:: Source material
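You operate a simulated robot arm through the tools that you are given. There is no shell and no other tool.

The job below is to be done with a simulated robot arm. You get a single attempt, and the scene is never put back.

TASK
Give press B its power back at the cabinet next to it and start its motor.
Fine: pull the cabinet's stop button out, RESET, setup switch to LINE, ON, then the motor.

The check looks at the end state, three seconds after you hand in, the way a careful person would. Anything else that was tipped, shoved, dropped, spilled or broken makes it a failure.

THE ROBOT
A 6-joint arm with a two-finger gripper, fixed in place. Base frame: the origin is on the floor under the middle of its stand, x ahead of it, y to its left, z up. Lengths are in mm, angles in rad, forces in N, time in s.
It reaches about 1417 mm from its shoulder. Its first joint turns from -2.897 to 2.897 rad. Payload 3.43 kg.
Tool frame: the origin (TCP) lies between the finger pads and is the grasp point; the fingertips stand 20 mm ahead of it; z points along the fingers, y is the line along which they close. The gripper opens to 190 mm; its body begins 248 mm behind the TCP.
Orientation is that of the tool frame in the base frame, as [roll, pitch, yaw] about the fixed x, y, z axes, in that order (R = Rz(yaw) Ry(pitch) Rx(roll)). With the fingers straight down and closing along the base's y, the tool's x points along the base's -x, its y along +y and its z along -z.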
::::
What you are asked to do.
All lines in the data that contain the word "gripper" should be copied.

Written answer.
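A 6-joint arm with a two-finger gripper, fixed in place. Base frame: the origin is on the floor under the middle of its stand, x ahead of it, y to its left, z up. Lengths are in mm, angles in rad, forces in N, time in s.
Tool frame: the origin (TCP) lies between the finger pads and is the grasp point; the fingertips stand 20 mm ahead of it; z points along the fingers, y is the line along which they close. The gripper opens to 190 mm; its body begins 248 mm behind the TCP.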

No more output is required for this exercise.